Saturday, November 27, 2010

Elegance.

This is one of the most spellbinding bits of video I've seen.

Friday, November 26, 2010

Welcome To The 20th Century, Prince Edward Island!

Wow. The Legislature of Prince Edward Island has voted to allow year-round Sunday shopping.

Sunday shopping. This has been debated about for decades. Literally decades.

It was said that year-round Sunday shopping is unfair to small business owners. They'd have to pay workers for another day, or lose business to their competitors who were open on Sunday.

Don't think for a minute it's out of consideration for the small business owner. It is maybe one percent about the small business owner. The small business owner is a scapegoat, or, more bluntly, an excuse.

For years, Sunday shopping has been allowed in the summer when the godless heathens come to throw their shekels at the golden calf of relaxation, but only up until the end of Christmas, 'cause clearly that's what Jesus would do: buy little Jimmy a $100 plastic Transformers toy and a synthetic fleece housecoat.

This is the centuries-old Sunday-is-a-day-of-rest crap that makes Prince Edward Island the smallest but staunchest Bible Belt in Canada. I don't care who says it's somewhere in the Prairies. It's not. It's here. Here, in the one of the last provinces to legalize gay marriage (and still saw a gay couple almost murdered last month when their home was set on fire). The power of the voting public who also happen to be backward, ignorant hicks should not be underestimated here at home (not just south of the 49th).

The upside is, churches bind together small communities and there's something romantic these days about a parish connection, isn't there?

Well, we now have year-round Sunday shopping. Take that, Holy See!
(Just 'cause it's pretty. And Fabricville will be open on Sundays in March now.)

Tuesday, November 23, 2010

Portmanteaux.

Just a little light-hearted note, since it seems all I want to write about these days is deeply divisive:

I love portmanteaux. A portmanteau is a word made up of two words crammed together. Really common examples are "smog" and "workaholic."

I like the ones that are like "smog" the most - the ones which blend together seamlessly because they share one sound. I was proud of myself a few days ago when I dubbed the rash on my neck my "neckzema." Ah... wordplay releases endorphins. That feels good.

While I love the idea of Movember and applaud its purpose (and facial hair), it is not a good portmanteau. Moustache begins with "must" sound and November's beginning rhymes with "cove," so it's not great, unless you just say that the blend is just the very first sound of moustache, and then it's just a weak blend.

(Anyhow, that's been sticking in my craw for the last 3 weeks.)

Right. Off to statistics class. Off to crunch numbers.
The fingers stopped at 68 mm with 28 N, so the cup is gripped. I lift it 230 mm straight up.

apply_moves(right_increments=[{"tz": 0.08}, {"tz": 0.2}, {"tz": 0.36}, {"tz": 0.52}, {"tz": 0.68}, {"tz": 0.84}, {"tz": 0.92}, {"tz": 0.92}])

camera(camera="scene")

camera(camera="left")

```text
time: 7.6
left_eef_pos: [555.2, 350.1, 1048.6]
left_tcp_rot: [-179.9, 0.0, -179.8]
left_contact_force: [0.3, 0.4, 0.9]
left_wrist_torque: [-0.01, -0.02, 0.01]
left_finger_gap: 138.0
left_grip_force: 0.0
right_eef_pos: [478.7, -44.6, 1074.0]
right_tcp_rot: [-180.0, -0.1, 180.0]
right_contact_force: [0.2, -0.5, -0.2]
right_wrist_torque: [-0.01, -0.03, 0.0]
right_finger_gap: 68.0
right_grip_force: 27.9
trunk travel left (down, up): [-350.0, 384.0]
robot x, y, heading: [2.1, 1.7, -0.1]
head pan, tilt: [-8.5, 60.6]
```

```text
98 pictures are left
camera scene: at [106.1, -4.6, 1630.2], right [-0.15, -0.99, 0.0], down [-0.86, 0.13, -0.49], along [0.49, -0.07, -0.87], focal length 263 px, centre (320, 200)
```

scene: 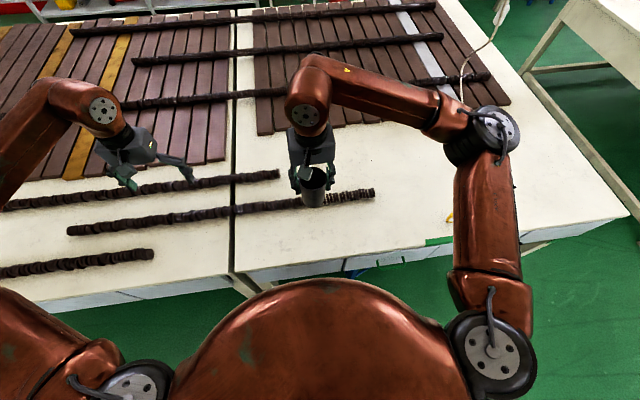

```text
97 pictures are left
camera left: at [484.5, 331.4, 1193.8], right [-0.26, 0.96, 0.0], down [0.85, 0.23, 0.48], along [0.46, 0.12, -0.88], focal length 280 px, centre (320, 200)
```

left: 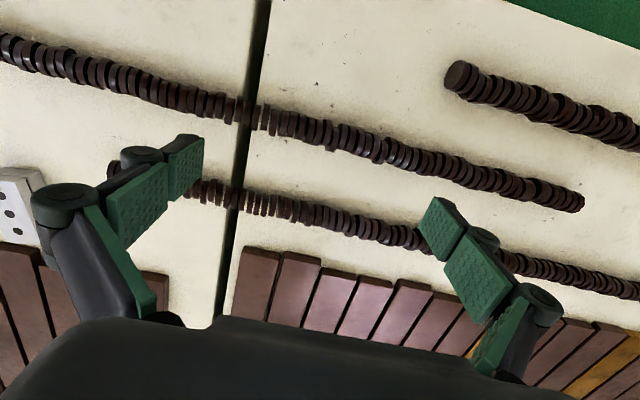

Imaginary, imprecise numbers.

Monday, November 08, 2010

A Few Words About Civic Duty.

We're coming up on Remembrance Day, a big day in my books. It breaks my heart every year.

I'm afraid, though, that the day is more likely to be seen as a "day off." People may forget that we're excused from work and school to pay a tribute. A whole day off doesn't come easy in Canada. We have very few state holidays, and how many can you name that aren't centred around the Christian calender? It is clearly for an important reason.
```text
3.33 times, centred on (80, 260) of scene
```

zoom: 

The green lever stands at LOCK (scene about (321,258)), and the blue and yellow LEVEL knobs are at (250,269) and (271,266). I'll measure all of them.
I encourage you to find your local cenotaph which is hosting a ceremony on Thursday and go to the services. If it's hard, good - it's not meant to be easy. It might not be convenient or make you feel good to mourn with your country, but it's important to do so. In person. Don't sleep the morning away. Put on your coat, your poppy, and take part in a unique way to show your patriotism.

Thursday, November 04, 2010

Hot Downward Dog.

I've been trying out hot yoga this month. There is a studio in town that offers a $40 month-long unlimited package for new clients. Since each session is $16, I'll have saved money if I go three times, so why not? I must have to give it that many tries before I can really know if I like it or not anyway.

Well, hot yoga is the freshest brand of hippie hell. It's also awesome. I'm pretty torn about it. The yoga itself is pretty elementary, but doing it in a room set to 32 celsius.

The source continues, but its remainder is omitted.